Clean Elections -- in New York?
Albany is often considered the poster-child for shady governance. It's been called "a swamp of intrigue and corruption" among other things.
There's now a legitimate chance to change all of that in one fell swoop. An impressive and ambitious coalition of civic groups, former elected officials, and the very big-name donors who are tired of constant chase for political cash has come together to push for a fair elections system funded by average citizens, not the wealthy 1 percent.
The New York Times is taking the campaign seriously, with a front page (even in the DC version I read) article on the effort yesterday.
The proposal would provide clean resources to candidates to break their dependance on $60,000+ contributions from a tiny fraction of the richest donors, donors with different opinions and priorities than the rest of us. It would give engaged but average-earning citizens without Wall Street networks a real chance to run for office competitively. Most important, it would take a big step towards ensuring that the strength of a New Yorker's voice doesn't depend upon the size of her wallet.

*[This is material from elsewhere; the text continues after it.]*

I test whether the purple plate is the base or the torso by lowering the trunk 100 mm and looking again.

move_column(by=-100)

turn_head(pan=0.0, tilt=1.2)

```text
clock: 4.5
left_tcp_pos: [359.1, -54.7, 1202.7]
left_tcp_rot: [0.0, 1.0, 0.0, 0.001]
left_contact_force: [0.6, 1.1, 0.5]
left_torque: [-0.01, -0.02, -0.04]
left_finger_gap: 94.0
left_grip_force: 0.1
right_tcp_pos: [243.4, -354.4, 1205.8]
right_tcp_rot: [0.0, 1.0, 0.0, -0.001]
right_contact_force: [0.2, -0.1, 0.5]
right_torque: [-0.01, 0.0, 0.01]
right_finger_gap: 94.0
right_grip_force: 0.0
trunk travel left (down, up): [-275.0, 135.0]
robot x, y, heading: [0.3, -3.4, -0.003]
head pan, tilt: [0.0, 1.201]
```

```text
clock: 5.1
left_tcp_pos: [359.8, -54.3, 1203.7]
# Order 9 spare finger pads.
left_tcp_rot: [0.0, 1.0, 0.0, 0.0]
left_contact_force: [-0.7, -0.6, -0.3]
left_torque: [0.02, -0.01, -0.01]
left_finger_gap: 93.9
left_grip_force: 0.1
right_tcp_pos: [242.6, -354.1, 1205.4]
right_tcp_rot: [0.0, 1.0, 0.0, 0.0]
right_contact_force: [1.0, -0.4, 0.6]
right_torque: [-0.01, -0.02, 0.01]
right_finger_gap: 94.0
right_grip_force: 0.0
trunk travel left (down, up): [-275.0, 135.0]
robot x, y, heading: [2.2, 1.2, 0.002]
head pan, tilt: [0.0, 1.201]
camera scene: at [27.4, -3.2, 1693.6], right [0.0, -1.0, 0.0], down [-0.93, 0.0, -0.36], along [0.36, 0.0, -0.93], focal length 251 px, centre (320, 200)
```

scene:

Governor Cuomo announced his support for the effort in his State of the State address. Now he has about 75 days until the end of the legislative session in June to show strong leadership and push it past the finish line.
A victory in a huge state like New York would send shock waves through the money-driven political cultures of other states. . .and even reach the epicenter of big-money power, Washington, D.C.
Those who care about who owns our democracy—voters or donors—have a short window to shake things up. The name of the coalition leading the charge is Fair Elections for New York.